Visible cables create the impression of disorganisation regardless of everything else. Cables that are routed and hidden make the same desk look professional and intentional.

This is a one-time project. See our cable management guide for the exact process.

6. The Vertical Storage Rule

In a home office, floor space is more valuable than wall space. Use walls, not floors:

  • Floating shelves above the desk for reference books and notebooks
  • Pegboards for tools, accessories, and cables
  • Wall-mounted file holders instead of floor-standing file cabinets

Anything stored on the floor other than furniture creates visual clutter and collects dust.

7. Weekly Reset Ritual

Once per week — Friday afternoon or Sunday evening — do a full desk audit:

  • Return everything that drifted to the desk to its proper home
  • Process any inbox items that accumulated
  • Review next week's commitments and lay out any materials needed
  • Wipe the desk surface

This weekly reset prevents the slow accumulation that turns a functional workspace into a chaotic one. It takes 15–20 minutes and pays off all week.

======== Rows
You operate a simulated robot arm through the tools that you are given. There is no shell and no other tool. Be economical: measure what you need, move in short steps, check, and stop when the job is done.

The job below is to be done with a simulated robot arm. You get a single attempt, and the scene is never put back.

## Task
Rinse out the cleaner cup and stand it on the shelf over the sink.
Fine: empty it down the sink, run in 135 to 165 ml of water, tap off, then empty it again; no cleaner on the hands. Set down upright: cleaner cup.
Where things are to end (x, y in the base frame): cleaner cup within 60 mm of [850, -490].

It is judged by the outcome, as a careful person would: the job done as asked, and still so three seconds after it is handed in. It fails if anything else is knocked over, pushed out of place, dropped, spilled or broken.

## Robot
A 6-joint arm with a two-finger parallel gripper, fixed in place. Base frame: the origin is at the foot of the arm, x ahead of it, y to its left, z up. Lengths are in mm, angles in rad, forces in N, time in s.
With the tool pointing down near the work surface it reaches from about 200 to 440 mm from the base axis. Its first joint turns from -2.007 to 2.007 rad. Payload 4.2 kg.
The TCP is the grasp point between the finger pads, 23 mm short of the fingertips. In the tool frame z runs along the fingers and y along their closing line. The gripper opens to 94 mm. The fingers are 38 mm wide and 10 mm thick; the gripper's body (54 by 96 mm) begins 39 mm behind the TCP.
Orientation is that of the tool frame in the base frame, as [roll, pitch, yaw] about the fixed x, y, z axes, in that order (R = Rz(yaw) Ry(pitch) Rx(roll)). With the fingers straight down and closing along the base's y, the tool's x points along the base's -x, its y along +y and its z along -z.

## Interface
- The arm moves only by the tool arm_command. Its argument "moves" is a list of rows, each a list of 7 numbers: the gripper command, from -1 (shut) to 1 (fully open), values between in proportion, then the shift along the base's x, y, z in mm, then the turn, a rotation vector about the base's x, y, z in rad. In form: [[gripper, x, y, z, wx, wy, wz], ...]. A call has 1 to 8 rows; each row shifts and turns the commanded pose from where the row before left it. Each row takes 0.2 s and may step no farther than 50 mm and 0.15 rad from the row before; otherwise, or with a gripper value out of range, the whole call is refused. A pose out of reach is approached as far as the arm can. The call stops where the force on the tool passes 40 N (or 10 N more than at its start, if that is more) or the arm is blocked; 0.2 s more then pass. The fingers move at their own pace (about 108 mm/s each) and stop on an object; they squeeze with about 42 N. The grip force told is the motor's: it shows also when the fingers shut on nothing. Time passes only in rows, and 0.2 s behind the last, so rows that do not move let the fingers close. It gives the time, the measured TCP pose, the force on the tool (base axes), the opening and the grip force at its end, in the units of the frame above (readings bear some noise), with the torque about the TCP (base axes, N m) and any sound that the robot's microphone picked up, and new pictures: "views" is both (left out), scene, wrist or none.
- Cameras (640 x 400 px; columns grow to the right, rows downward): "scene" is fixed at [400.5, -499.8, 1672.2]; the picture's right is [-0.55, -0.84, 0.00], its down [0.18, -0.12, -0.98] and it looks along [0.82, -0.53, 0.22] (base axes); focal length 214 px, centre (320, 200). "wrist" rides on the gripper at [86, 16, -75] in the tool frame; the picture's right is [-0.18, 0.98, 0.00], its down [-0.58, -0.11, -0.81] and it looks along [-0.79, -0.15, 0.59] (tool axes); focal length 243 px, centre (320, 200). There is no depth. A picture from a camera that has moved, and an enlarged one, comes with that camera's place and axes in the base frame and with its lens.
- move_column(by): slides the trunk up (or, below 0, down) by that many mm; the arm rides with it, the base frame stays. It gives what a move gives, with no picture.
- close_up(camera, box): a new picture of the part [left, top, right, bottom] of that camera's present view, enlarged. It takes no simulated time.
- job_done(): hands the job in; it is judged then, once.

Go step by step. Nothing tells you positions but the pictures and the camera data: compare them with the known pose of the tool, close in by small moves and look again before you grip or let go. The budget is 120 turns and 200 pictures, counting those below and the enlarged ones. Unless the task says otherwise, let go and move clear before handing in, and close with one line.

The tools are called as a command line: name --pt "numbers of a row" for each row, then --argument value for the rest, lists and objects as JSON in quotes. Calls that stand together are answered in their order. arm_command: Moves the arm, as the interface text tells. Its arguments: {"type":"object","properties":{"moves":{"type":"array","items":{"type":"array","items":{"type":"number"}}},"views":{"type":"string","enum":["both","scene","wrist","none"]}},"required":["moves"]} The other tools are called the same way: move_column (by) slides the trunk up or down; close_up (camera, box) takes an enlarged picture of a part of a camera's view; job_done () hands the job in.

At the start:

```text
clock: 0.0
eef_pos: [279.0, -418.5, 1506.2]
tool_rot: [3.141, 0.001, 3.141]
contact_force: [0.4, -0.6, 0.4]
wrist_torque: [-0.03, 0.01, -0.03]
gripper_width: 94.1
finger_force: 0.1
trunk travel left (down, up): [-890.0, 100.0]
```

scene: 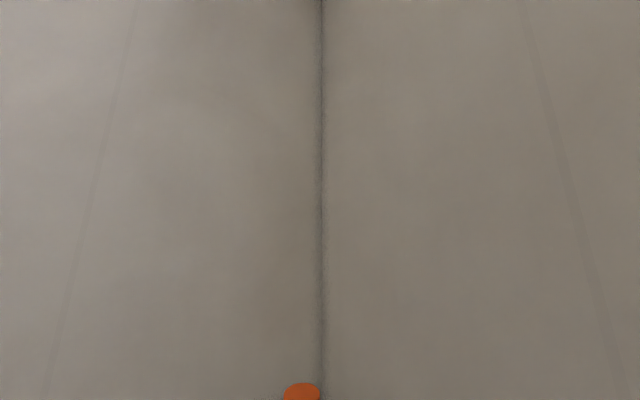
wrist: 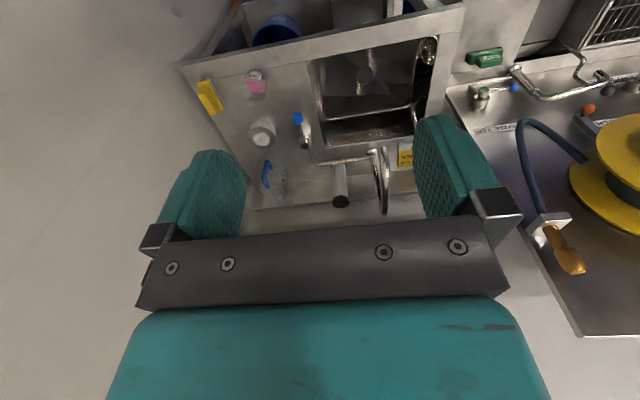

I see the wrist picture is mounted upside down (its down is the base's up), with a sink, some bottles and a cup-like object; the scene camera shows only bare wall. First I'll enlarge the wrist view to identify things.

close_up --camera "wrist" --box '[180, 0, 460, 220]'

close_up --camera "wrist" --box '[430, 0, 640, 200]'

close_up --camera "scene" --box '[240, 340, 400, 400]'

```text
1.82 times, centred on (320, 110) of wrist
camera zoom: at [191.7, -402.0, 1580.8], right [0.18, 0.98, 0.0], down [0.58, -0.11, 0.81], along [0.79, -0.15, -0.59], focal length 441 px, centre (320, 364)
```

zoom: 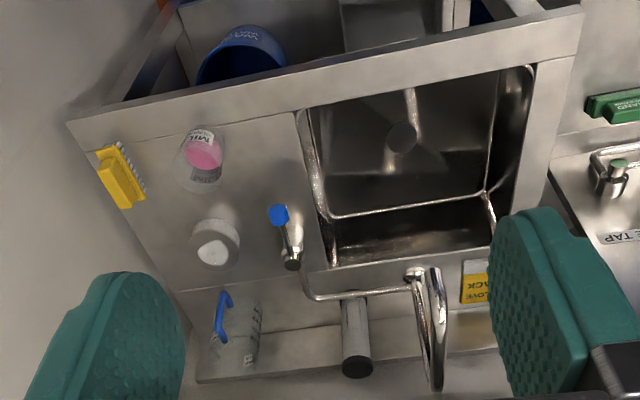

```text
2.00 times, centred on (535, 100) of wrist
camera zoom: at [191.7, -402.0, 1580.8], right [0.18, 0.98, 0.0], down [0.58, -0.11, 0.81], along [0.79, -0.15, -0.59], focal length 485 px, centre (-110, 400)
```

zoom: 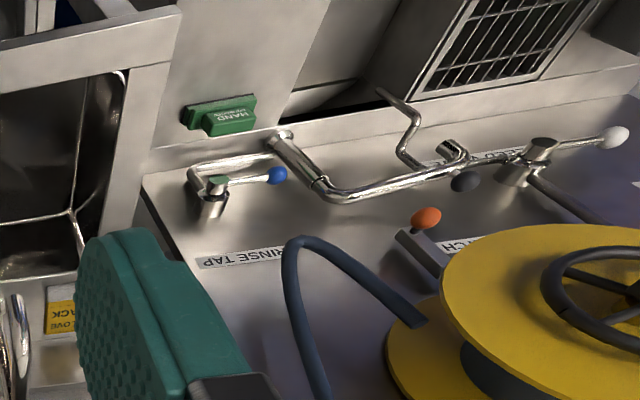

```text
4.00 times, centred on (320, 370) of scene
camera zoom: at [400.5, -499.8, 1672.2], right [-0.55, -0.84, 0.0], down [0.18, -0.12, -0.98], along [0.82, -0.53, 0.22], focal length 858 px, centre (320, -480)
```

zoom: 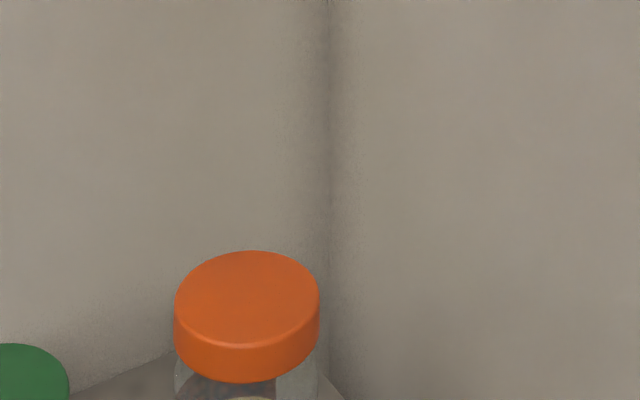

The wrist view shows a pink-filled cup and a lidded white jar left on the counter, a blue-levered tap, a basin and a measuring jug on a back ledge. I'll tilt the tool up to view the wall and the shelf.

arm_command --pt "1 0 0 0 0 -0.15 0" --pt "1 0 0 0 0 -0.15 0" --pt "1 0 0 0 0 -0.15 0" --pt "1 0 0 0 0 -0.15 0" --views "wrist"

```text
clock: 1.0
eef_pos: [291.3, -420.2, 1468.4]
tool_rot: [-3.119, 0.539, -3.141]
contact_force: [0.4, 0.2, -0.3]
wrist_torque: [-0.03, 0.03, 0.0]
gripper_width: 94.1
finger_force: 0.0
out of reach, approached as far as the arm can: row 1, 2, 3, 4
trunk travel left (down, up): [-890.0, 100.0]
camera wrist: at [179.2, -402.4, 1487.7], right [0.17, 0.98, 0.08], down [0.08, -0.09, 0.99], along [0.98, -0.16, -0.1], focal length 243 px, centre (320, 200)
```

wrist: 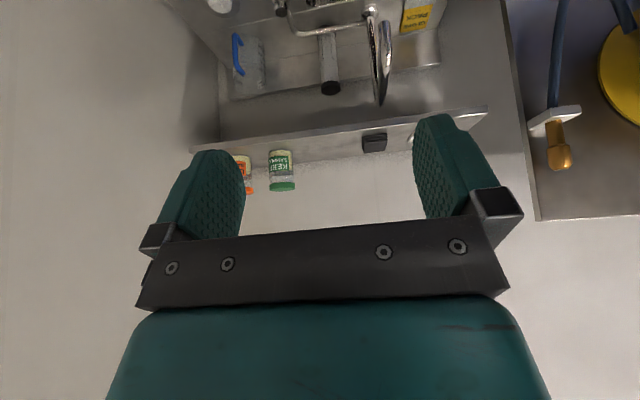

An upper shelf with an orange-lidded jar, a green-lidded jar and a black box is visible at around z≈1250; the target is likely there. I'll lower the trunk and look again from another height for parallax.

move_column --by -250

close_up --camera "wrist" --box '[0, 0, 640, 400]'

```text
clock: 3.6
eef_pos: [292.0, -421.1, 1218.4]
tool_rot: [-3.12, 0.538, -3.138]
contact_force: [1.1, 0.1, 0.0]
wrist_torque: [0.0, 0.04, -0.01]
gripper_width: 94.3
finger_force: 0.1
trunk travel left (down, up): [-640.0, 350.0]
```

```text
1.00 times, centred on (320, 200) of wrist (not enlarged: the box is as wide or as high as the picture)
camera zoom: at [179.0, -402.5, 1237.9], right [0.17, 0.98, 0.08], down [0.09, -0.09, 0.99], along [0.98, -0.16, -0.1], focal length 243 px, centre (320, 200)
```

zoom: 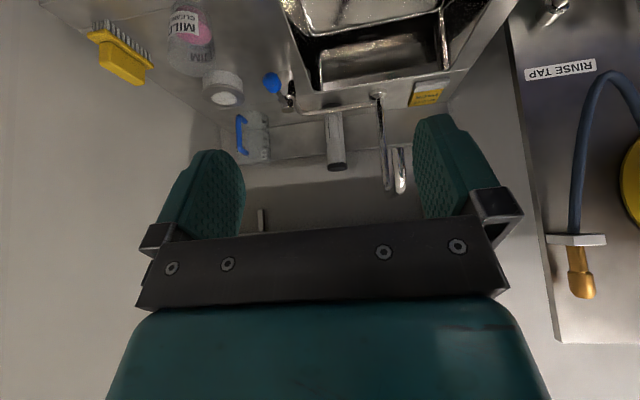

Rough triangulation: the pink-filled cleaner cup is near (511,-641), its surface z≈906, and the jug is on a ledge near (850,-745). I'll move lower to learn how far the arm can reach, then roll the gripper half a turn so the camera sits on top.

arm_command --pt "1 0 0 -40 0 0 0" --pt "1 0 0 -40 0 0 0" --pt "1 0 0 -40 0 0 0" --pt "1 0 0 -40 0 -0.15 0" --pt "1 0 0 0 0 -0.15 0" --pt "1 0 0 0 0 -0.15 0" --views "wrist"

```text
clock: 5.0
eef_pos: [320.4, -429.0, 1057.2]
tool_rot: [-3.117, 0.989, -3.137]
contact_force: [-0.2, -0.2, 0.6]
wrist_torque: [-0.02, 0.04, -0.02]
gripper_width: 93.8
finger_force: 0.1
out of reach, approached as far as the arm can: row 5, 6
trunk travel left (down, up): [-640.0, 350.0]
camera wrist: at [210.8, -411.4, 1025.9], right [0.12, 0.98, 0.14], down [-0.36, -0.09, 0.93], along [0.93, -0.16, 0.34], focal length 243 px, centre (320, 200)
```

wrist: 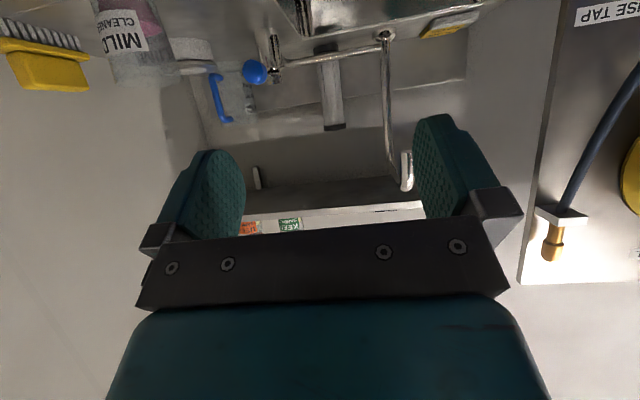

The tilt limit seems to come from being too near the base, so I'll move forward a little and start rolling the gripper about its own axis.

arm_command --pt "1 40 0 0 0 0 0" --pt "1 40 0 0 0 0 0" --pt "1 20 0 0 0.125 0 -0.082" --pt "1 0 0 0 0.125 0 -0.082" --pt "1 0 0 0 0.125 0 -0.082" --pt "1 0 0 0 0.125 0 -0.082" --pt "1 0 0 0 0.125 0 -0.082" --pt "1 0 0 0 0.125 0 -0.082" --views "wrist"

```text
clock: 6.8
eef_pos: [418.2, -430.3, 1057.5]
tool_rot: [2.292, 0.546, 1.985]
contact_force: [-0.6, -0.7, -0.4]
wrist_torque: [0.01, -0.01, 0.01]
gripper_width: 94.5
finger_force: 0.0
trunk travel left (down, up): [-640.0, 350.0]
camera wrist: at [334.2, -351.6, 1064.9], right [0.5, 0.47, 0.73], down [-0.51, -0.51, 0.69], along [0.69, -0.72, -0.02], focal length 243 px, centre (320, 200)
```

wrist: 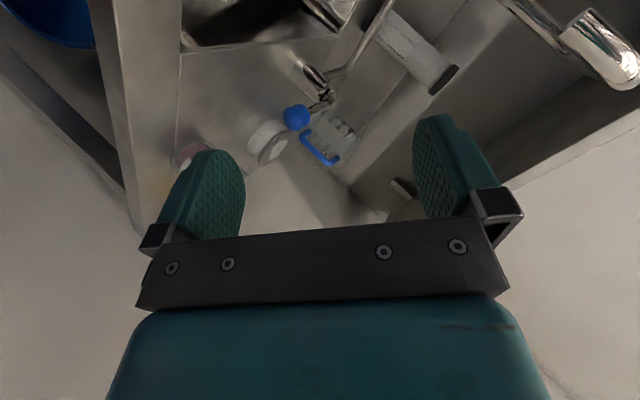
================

8. Digital Equals Physical

A messy desktop (the computer one) impairs focus as surely as a messy physical desk. Apply the same rules: a desktop with fewer than 10 items, files saved to named folders rather than the desktop, a browser with bookmarks organised and the bar uncluttered.

9. Supplies Inventory

Over-buying supplies creates clutter. Under-buying creates friction. The minimum viable supplies for most home offices: 10 pens (you will lose 7), a pad of A4 paper, sticky notes, paper clips, and one stapler. Everything else is optional.

10. The Rule of Threes

For any category of item on or near the desk, own a maximum of three. Three pens. Three notebooks. Three chargers. The fourth one goes to a drawer or the cupboard.

The constraint forces decisions about what you actually use and prevents the slow accumulation of things you keep because discarding them feels wasteful.